***** TEXT EXCERPT *****

A romantic comedy with a clever spin, "The Big Split" is an appealing charmer that makes light of hasty weddings and hastier divorces. Unlike higher-profile and costlier projects that promise tingly feelings but don't deliver, "Split" benefits greatly from sincere chemistry, genuinely funny moments and a screenplay that sounds like real life. Auds up for gentle sentiments and some spiked jabs at the dating game will find plenty of both here, but it's a stretch to think that the micro-budgeted, starless story will score at the B.O. if and when it finds a distrib.

A romantic comedy with a clever spin, “The Big Split” is an appealing charmer that makes light of hasty weddings and hastier divorces. Unlike higher-profile and costlier projects that promise tingly feelings but don’t deliver, “Split” benefits greatly from sincere chemistry, genuinely funny moments and a screenplay that sounds like real life. Auds up for gentle sentiments and some spiked jabs at the dating game will find plenty of both here, but it’s a stretch to think that the micro-budgeted, starless story will score at the B.O. if and when it finds a distrib.

*****

» WHAT YOU HAVE TO DO:
Continue the text excerpt from where it stops.

***** DATA SECTION *****

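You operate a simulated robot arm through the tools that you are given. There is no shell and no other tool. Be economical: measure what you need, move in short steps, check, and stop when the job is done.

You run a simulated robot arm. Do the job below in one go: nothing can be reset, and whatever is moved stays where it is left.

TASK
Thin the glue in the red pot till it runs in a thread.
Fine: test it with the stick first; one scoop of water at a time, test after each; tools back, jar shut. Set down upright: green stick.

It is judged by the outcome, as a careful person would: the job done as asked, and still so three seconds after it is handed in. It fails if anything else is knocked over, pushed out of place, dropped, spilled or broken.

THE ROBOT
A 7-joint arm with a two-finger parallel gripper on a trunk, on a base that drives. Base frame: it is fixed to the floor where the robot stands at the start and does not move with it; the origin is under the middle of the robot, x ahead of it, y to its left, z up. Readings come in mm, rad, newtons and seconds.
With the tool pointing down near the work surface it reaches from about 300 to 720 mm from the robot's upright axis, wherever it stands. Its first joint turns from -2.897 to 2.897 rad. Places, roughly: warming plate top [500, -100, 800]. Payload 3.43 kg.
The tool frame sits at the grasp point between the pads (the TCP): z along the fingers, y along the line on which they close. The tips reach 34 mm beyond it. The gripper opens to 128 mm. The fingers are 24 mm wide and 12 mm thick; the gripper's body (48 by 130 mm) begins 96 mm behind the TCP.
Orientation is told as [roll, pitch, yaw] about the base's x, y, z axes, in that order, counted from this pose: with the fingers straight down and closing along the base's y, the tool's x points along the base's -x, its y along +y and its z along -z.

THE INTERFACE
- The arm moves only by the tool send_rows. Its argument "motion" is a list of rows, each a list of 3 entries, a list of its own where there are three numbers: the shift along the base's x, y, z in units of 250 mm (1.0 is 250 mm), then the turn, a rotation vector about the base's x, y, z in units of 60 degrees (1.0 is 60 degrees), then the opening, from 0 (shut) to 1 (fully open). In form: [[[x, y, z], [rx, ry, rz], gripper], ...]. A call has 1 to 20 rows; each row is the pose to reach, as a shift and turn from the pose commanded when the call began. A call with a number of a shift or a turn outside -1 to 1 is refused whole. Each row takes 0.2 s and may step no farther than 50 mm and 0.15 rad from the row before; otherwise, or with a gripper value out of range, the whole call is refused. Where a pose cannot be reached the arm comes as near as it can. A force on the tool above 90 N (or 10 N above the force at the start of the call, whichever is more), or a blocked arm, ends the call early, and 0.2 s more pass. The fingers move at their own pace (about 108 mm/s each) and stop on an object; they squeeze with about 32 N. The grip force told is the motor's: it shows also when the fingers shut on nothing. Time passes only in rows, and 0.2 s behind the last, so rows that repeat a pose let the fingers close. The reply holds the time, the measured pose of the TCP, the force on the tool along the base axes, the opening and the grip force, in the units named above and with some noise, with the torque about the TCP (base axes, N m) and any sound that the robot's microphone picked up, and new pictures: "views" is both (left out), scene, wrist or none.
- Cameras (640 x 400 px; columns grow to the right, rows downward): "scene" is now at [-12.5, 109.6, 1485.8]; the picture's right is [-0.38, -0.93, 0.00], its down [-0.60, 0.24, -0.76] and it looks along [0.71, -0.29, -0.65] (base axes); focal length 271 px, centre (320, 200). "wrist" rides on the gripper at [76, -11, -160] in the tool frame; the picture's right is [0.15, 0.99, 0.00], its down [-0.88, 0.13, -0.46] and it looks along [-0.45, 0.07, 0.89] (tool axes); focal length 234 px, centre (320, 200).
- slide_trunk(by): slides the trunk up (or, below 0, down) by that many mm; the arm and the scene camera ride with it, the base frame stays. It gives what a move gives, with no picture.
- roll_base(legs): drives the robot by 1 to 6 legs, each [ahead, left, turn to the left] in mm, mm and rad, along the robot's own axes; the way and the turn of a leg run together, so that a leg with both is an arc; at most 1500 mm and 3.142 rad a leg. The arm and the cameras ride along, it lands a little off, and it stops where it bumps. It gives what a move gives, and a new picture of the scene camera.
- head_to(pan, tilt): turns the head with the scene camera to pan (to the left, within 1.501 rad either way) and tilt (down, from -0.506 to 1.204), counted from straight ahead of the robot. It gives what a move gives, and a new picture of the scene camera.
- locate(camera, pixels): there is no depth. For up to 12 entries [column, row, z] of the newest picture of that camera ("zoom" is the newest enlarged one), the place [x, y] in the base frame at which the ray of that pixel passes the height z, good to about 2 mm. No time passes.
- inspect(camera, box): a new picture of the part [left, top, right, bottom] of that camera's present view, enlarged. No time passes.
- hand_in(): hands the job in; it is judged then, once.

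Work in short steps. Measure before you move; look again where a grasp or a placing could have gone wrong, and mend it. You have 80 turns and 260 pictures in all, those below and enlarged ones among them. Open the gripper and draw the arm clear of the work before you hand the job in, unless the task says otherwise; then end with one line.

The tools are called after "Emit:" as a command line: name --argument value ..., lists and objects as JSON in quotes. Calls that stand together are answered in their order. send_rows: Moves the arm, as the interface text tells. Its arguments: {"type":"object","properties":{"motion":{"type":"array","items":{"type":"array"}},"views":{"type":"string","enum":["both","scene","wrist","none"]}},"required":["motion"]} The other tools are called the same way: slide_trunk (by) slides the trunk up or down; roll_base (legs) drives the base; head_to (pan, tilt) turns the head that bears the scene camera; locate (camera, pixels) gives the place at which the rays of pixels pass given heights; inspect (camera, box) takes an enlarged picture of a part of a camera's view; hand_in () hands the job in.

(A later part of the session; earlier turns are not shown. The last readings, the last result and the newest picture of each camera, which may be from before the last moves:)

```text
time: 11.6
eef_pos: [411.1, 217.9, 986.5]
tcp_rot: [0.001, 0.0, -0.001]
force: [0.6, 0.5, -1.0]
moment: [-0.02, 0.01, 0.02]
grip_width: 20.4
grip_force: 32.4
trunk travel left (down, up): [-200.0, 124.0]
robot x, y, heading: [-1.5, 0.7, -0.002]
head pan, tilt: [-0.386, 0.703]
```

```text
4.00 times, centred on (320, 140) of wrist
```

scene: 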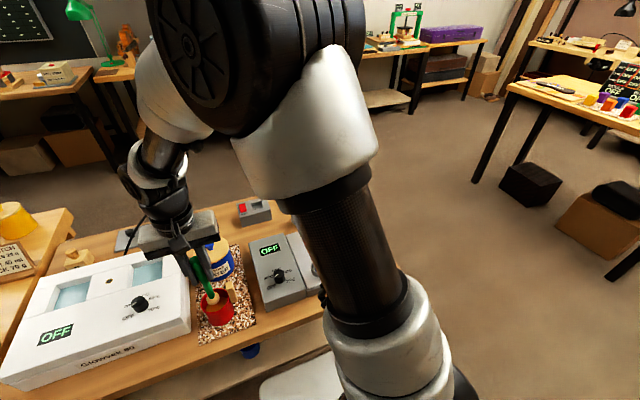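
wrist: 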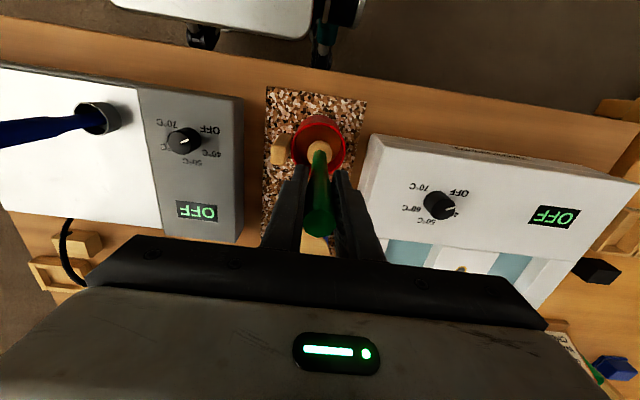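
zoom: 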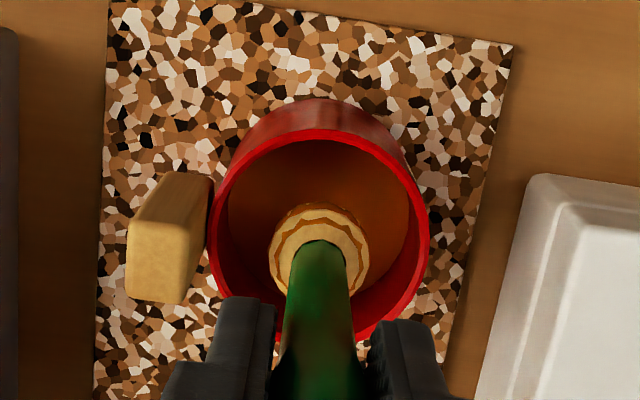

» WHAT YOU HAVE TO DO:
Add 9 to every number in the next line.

*****

» RESPONSE TO THE EXERCISE:
“Split” puts a relationship in reverse, tagging along with two people who walk down the aisle, separate and then rediscover each other’s allure. Director-writer Martin Hynes gives a winning turn as an amiable schlemiel who is smitten with the right girl at the wrong time, and, as his sweetheart, Judy Greer is delightfully daffy. Their connection goes a long way toward establishing this as more than just another yuppysomething whinefest.

Hynes is Frank, a wannabe composer who pays the bills as a driving instructor. Greer is Tracy, a documentarian from New York who learns to drive from Frank and marries him after a brief courtship, much to the surprise of their engaged friends (Darryl McCane and Rachel True).

The union gets off to a rocky start when Frank refuses to dance at the reception, but Tracy just shrugs it off to quirkiness. Her peculiarities are a little more serious: After they marry, she won’t sleep in the same bed and cringes when she’s introduced as Frank’s wife. The not-so-happy couple calls it quits after three months, but the regrets linger; both remain unattached, only to realize that they still harbor some fondness. With caution, they reunite.

“Split” earns a lot of points for taking a new approach to a stale genre. While there is nothing particularly deep about the characters or their emotions, the basic idea — newfound devotion springing from a breakup — is a good one, and its execution is endearing.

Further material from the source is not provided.